Email: [email protected]

ABSTRAK

Penggunaan pupuk nitrogen secara berlebihan mengakibatkan pencemaran lingkungan serta merusak kondisi tanah. Penelitian ini bertujuan untuk membuat pupuk slow release fertilizer (SRF) mengunakan formula campuran lempung bentonit dengan urea. Sintesis pupuk SRF mengunakan metode pencampuran padat-cair dengan mengelusikan senyawa urea ke dalam 20 g lempung bentonit dengan variasi massa urea sebesar 10, 20, 30, 40, dan 50 g. Karakterisasi terhadap hasil sintesis pupuk SRF dilakukan dengan FTIR dan metode Kjeldahl. Spektra FTIR menunjukkan adanya vibrasi dari gugus fungsi N-H, C=O, dan C-N yang menjadi penyusun pupuk urea pada bilangan gelombang 3506.59, 1691.57, dan 1176.58. Kadar nitrogen yang terkandung dalam pupuk SRF di analisis dengan metode Kjeldhal dan didapatkan kadar nitrogen tertinggi sebesar 13.35 g/100g, dengan komposisi lempung bentonit 20 g dan 50 g pupuk urea.

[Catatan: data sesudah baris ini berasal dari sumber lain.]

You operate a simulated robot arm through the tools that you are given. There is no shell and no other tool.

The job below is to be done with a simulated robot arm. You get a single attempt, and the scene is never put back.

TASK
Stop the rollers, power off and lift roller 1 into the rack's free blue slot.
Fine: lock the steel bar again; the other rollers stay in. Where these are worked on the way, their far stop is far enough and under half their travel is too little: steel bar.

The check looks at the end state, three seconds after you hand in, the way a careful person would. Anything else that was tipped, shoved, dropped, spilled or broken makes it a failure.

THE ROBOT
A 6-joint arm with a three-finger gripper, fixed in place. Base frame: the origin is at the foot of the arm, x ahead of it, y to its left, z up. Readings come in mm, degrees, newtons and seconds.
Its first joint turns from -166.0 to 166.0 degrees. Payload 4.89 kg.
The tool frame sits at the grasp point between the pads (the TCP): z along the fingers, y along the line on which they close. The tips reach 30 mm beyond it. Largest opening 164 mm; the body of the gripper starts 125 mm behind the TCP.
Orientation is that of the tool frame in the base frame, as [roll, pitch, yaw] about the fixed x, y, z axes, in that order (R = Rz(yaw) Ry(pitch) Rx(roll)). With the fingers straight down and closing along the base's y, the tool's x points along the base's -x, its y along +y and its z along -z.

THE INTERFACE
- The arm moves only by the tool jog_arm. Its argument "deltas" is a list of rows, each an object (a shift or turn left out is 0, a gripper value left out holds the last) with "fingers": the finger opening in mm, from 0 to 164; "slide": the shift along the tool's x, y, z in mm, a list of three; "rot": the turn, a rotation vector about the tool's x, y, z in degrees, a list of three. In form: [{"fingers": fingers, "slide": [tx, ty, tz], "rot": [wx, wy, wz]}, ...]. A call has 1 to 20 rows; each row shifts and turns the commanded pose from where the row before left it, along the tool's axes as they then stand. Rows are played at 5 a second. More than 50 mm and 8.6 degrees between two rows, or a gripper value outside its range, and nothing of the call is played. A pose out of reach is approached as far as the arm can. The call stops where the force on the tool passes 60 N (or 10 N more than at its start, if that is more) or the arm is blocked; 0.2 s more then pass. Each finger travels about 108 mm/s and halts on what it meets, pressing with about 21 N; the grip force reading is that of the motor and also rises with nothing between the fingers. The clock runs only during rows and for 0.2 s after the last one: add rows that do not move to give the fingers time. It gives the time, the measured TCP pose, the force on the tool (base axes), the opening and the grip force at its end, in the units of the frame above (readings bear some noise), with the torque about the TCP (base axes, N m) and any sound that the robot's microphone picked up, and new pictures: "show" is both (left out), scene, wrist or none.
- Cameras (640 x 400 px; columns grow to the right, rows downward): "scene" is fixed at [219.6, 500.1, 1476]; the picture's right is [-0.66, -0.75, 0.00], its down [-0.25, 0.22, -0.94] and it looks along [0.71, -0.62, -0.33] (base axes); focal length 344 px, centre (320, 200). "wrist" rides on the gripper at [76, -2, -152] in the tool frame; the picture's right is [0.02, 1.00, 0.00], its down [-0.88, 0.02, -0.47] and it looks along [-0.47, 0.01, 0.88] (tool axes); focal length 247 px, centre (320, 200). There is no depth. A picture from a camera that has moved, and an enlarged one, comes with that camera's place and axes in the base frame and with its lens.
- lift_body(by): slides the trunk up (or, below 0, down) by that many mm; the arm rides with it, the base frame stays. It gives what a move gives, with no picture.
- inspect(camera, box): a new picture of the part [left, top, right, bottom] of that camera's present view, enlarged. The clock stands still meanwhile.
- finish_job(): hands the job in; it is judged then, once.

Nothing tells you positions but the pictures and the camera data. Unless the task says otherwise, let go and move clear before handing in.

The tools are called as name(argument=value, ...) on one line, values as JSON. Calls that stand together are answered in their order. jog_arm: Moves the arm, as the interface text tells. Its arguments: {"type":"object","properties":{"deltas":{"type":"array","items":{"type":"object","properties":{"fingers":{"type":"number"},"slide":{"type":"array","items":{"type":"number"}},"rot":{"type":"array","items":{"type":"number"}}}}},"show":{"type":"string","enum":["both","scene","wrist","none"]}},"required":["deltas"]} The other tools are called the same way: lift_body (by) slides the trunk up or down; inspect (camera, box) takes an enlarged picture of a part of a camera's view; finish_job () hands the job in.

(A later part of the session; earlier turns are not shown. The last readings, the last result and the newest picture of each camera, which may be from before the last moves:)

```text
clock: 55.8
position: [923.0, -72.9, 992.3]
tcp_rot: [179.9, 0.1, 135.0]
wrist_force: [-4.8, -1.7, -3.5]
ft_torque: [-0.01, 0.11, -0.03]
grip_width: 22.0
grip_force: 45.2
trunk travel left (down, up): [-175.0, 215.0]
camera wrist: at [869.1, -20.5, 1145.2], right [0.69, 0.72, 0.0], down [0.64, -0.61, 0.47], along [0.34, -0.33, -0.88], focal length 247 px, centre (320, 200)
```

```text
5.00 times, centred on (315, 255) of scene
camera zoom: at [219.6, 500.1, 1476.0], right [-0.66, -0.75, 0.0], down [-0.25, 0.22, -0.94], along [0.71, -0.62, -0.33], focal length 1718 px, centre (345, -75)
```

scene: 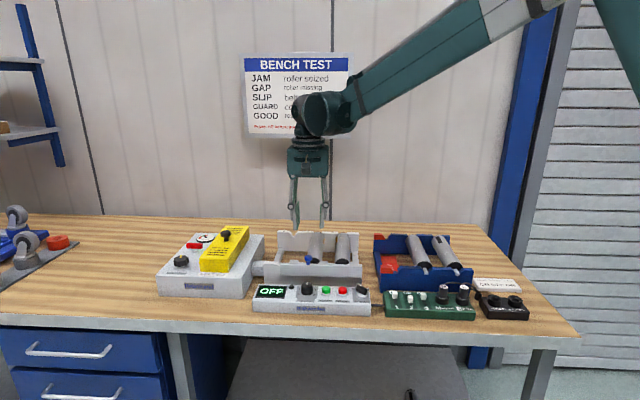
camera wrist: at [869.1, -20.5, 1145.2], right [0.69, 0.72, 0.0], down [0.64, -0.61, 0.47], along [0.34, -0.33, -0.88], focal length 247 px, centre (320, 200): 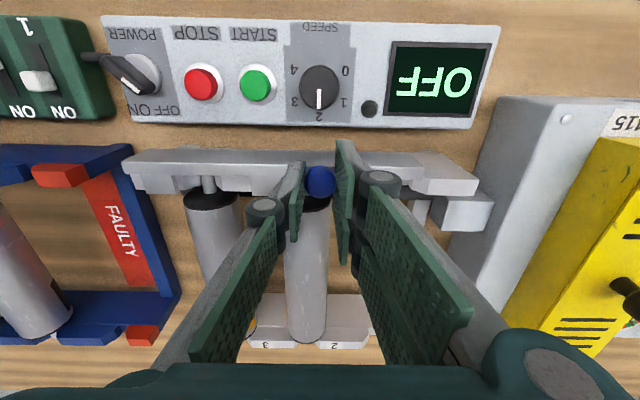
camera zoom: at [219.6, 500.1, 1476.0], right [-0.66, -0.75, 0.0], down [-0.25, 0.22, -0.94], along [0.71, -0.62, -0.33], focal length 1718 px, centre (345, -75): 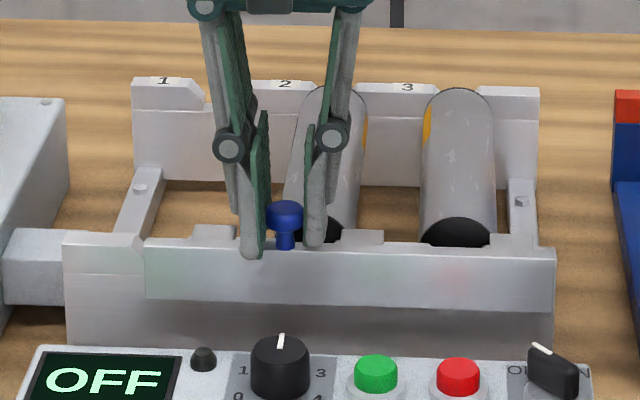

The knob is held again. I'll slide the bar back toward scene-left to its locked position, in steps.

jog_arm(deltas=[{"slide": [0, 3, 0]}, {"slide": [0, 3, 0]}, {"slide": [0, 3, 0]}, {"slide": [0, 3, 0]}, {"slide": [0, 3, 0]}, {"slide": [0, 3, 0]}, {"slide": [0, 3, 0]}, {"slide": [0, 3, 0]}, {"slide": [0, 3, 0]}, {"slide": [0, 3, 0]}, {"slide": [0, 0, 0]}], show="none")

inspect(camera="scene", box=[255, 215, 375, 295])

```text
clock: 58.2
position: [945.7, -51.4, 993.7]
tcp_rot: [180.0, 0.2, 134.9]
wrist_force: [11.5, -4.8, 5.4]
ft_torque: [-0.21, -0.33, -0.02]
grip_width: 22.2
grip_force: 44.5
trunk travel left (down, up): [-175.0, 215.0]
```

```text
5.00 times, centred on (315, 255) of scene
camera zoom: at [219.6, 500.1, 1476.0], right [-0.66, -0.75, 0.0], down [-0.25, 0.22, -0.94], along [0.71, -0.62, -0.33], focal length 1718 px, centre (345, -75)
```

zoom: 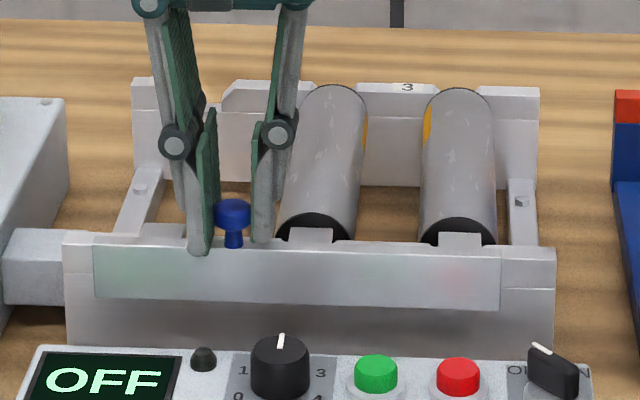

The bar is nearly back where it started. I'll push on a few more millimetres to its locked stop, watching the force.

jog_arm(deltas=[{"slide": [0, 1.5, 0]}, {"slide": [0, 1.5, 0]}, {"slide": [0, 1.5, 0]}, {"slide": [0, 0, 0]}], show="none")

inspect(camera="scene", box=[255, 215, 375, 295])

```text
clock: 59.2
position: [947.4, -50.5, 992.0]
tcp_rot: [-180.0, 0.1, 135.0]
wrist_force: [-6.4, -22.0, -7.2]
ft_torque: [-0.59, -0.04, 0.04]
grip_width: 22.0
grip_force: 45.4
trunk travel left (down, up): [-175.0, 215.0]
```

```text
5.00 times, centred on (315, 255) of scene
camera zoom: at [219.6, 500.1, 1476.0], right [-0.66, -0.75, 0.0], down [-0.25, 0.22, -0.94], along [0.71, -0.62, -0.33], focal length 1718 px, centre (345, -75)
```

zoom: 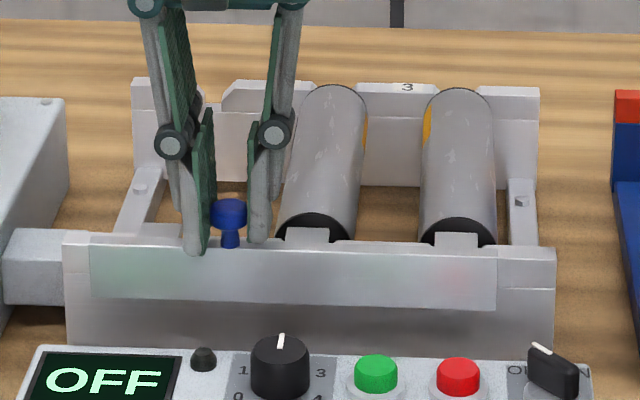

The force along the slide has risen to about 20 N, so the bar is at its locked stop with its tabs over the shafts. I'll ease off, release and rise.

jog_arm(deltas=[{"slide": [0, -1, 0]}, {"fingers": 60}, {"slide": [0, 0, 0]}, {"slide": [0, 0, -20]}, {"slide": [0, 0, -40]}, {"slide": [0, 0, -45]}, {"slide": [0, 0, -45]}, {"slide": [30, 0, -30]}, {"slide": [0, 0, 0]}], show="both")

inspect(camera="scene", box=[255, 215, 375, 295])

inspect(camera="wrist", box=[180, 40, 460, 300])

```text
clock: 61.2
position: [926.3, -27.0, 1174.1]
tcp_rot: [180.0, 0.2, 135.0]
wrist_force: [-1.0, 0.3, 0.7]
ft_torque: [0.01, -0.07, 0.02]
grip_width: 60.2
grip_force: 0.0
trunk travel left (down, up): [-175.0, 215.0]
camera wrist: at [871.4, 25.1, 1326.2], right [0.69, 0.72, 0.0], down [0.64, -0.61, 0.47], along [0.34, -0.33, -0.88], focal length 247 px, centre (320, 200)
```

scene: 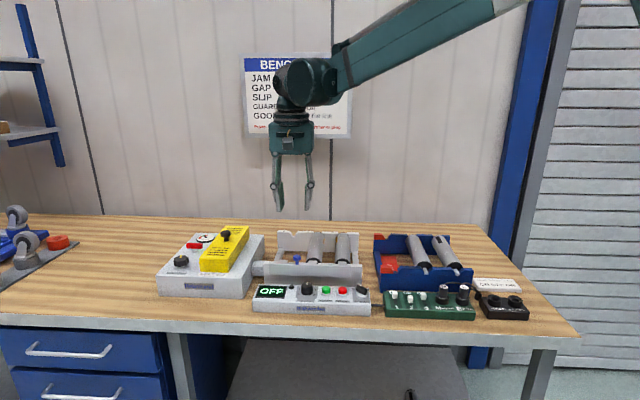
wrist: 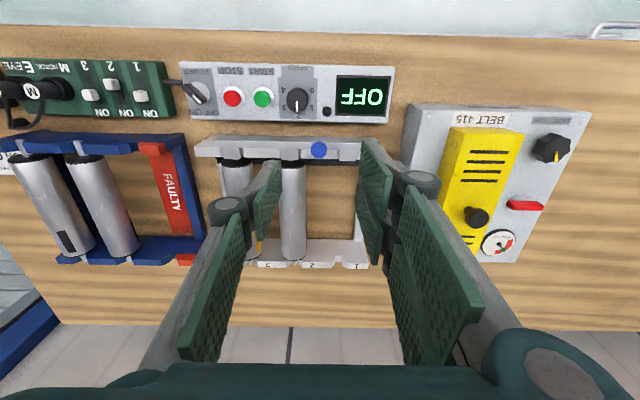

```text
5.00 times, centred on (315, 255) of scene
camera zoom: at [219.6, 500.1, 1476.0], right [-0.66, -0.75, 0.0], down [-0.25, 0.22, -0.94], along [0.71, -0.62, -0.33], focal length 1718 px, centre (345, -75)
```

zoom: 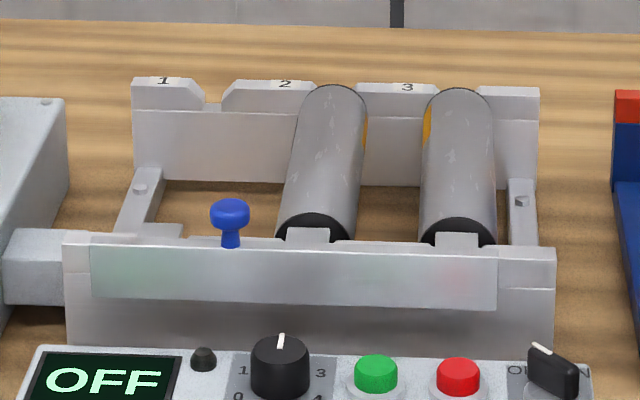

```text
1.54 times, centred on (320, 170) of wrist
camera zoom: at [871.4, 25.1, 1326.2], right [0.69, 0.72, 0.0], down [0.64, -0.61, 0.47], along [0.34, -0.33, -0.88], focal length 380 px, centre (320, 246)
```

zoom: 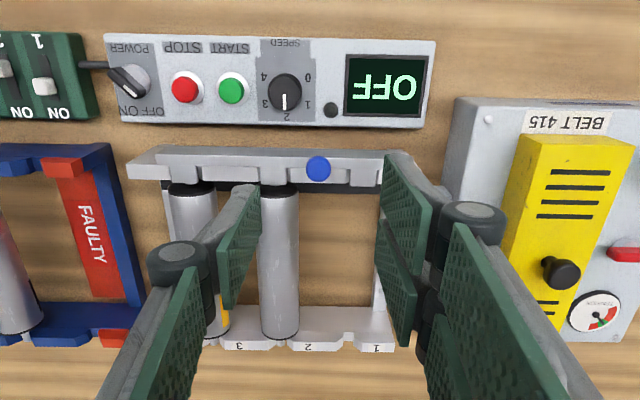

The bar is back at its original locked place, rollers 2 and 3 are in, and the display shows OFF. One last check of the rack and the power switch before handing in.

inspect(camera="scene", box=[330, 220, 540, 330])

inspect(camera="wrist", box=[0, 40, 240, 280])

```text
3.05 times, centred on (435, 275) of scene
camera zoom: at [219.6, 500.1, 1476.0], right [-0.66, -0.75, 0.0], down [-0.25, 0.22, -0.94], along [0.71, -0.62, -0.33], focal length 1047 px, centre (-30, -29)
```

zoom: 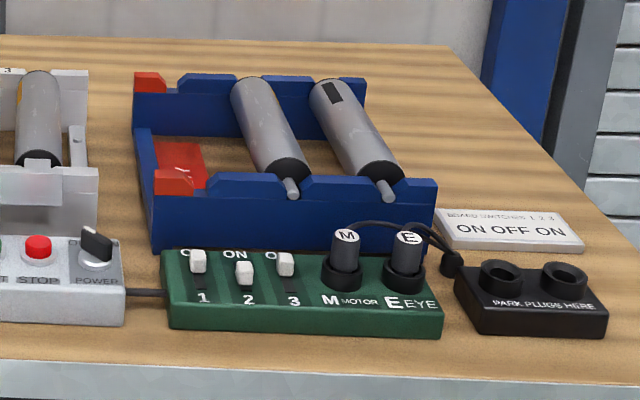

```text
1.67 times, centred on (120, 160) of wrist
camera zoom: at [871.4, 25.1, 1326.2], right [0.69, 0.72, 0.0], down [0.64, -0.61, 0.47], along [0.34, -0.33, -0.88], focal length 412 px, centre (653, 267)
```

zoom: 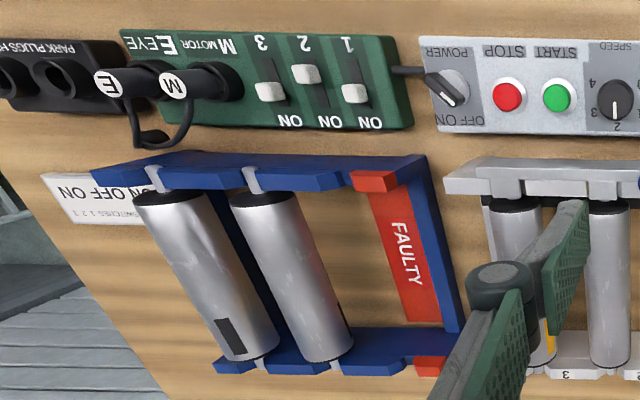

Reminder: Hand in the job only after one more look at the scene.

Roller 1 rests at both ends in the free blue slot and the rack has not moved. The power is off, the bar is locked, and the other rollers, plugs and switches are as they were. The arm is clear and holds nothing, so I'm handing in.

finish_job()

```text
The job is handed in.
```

Kata kunci: lempung bentonit, slow release fertilizer, urea.

ABSTRACT

Excessive use of nitrogen fertilizers causes environmental pollution and damages soil conditions. This research aimed to synthesis a slow release fertilizer (SRF) using a mixture of bentonite clay with urea. The synthesis of SRF using the solid –liquid method was carried out by eluting the urea fertilizer in the 20 g of bentonite clay with various masses of urea of 10, 20, 30, 40, and 50 g. The characterization of the SRF was done by FTIR and Kjeldhal methods. The FTIR spectra showed the presence of vibration of N-H, C=O, and C-N functional groups, which indicated the urea constituents, at the wave number of 3506.59, 1691.57, and 1176.58 cm-1. The nitrogen content in the SRF analyzed by the Kjeldhal method resulted in the highest value of 13.35 g/100g prepared with a composition of 20 g of bentonite clay and 50 g of urea fertilizer.

Keywords: bentonite clay, slow release fertilizer, urea

PENDAHULUAN

Tanaman mampu berproduksi apabila ketersediaan unsur hara yang diperlukan terpenuhi. Unsur hara yang meliputi tiga unsur utama yang sering digunakan sebagai komposisi penyusun pupukberupa unsur hara nitrogen (N), fosfor (P), dan kalium (K). Kebutuhan unsur hara pada tanaman biasanya dipengaruhi oleh jenis tanaman, dan usia tanaman. Dari ketiga unsur hara tersebut, nitrogen memiliki peran penting sebagai bagi tanaman dimana nitrogen merupakan penyusun klorofil pada tanaman, dimana klorofil merupukan komponen yang berperan dalam proses fotosintesis. Menurut Sari (2013), di dalam tanah senyawa nitrogen terbagi menjadi N-inorganik dan N-organik.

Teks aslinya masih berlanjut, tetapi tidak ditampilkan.